An example sentence with keywords scored underlined: "The little girl is shouting.”

The BKB-SIN is particularly well-suited for people with more significant hearing loss, children, and cochlear implant users, as the simpler sentences reduce the chance that language difficulty itself affects the score.

The QuickSIN (quick speech-in-noise test)

The QuickSIN⁴ is designed to be fast, taking about a minute to complete. It presents six sentences, each containing five key words to listen for, while background babble from multiple talkers plays at the same time. The noise level increases with each sentence, making the task progressively harder. 

An example sentence with scored keywords underlined: "It is a band of steel three inches wide."

The score — called SNR loss, or signal-to-noise ratio loss — reflects how much more signal a person needs compared to someone with normal hearing. A small SNR loss means the person functions close to normally in noise. A larger SNR loss means they need much more favorable listening conditions to keep up.

The AZ Bio (Arizona Biomedical Sentence Test)

The Az Bio⁵ test evaluates your ability to understand full sentences while a 10-talker background babble plays at the same time. The sentences use natural conversations, but they purposely leave out helpful context clues so you can't just guess or "fill in" missing words.

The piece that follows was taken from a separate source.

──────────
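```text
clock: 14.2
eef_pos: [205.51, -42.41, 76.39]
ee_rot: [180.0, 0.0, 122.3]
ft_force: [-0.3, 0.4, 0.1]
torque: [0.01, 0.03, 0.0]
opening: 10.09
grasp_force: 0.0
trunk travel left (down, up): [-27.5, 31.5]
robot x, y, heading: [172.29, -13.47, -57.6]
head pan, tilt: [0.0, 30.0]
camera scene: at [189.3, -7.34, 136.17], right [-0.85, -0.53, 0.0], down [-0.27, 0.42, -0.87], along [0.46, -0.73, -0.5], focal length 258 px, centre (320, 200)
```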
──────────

Unlike tests that change difficulty as you go, the Az Bio keeps the background noise at one steady level for the whole test. Your audiologist can choose the level of background noise relative to the speech signal, or the signal-to-noise ratio.

Instead of just scoring a few keywords, every single word you get right counts toward your final percentage score. 

Why speech in noise testing matters for you

If your biggest hearing complaint is about following conversations at dinner, keeping up in meetings, or hearing a friend in the car, a standard hearing test may not be giving your audiologist the full picture.

Speech in noise testing brings your real-world experience into the clinic. It gives your audiologist a concrete measure of how you're actually functioning. That information can change how your hearing loss is explained to you, how your hearing aids are programmed, and which hearing aids to pursue.

And perhaps most importantly, a speech in noise score can be validating. People with distortion-type hearing loss often feel that their difficulties aren't fully understood. They passed part of the hearing test, their hearing aids are turned up, but they're still struggling. A speech in noise score can put a number on an experience that's been hard to explain.

‍

¹ Schum, D. (2017, December). Complex versus standard fittings: Part 1. AudiologyOnline, Article 21662.

² Schum, D. (2013, July). The distortional aspect of sensorineural hearing loss: What can be done. AudiologyOnline, Article 11976.

³ BKB-SIN™ Speech-in-Noise Test [compact disk]. Elk Grove Village (IL): Etymotic Research, Inc.; 2005.

⁴ Killion, M.C., Niquette, P.A., Gudmundsen, G.I., Revit, L.J., & Banerjee, S. (2004). Development of a quick speech-in-noise test for measuring signal-to-noise ratio loss in normal-hearing and hearing-impaired listeners. J Acoust Soc Am., 116(4 Pt 1), 2395–2405.

⁵ Spahr, A.J., Dorman, M.F., Litvak, L.M., Van Wie, S., Gifford, R.H., Loizou, P.C., Loiselle, L.M., Oakes, T., & Cook, S. (2012). Development and validation of the AzBio sentence lists. Ear and Hearing, 33(1), 112–117.